What I'm slightly worried about is all the salt and snow the paint will encounter out here in the winter. Utah gets a pretty good amount of snow and we salt roads maybe even more than I'd like to see.
 
Roman, You have many options available for you and you need to weigh the costs vs the benefit and how it applies to you. No one can decide what is "best" except for you and your pocket book.

First off lets talk about PPF (paint protection film) commonly called clear bra: PPF is the only thing that you can add to the car that will significantly reduce the chances of getting rock chips on the front of the car. Many of the brands are crystal clear, guaranteed for at least 10 years and have self-healing properties, meaning that if something does scratch them a day in the sun can greatly reduce those scratches. This option is more expensive and finding a quality installer to do the work is just as important as choosing a quality product. The environment that PPF get applied needs to be dust free and clean otherwise you run the risk of getting particles trapped under the film and creating bubbles. Because of this I do not recommend doing it your self. Is it possible to install yourself, Yes, but it's a challenging task to get right. I have HFM (hood fender mirrors) and full front bumper on mine. The hood is the bikini cut with a curved line about 2/3 the way up the hood, It's very hard to see unless your right on top of it and looking for it. I also recommend the door cups which protect the area behind the door handles from fingernails and rings that scratch the paint there.

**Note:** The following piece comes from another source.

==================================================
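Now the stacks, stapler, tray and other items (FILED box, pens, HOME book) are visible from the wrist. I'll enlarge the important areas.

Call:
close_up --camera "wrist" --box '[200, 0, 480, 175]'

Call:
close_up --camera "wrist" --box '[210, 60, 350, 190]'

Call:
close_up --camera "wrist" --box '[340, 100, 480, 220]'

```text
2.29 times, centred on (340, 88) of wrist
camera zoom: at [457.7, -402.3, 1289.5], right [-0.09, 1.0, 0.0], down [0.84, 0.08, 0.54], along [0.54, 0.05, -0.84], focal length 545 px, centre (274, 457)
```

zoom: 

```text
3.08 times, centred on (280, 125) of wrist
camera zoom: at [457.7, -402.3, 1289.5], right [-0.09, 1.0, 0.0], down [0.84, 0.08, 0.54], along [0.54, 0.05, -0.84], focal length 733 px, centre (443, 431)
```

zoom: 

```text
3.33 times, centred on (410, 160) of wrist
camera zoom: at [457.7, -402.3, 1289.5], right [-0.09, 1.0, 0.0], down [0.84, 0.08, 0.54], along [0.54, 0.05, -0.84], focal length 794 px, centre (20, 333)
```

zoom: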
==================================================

Those areas are difficult to polish if they do get scratched.

The Next option is Coatings. Coatings essentially add a layer of clear coat that bonds to the already applied clear coat to add durability. They are typically ceramic based and can be very hard, 9H hardness level, diamond is 10H. They can be removed and reapplied as need. There are two different levels of coating that you can go with, Pro level and consumer level. The difference between the two are cost and longevity. Pro level coatings require an authorized installer in order to purchase and can not be had by the average consumer. The reason for this is because they must be applied correctly because if there is an error, the only way to remove the pro level coatings is by wet sanding with 1500grit. Pro coatings typically come with a 10-15 year warranty and run around $1000 to be installed. The high price is due to prep work needed before applying them. The car must be 100% free of defects. Even brand new cars will require at minimum a full paint correction polishing followed by a panel wipe to remove any polish residue left behind. Polishing a car to that level can often take 8+ hours to do correctly.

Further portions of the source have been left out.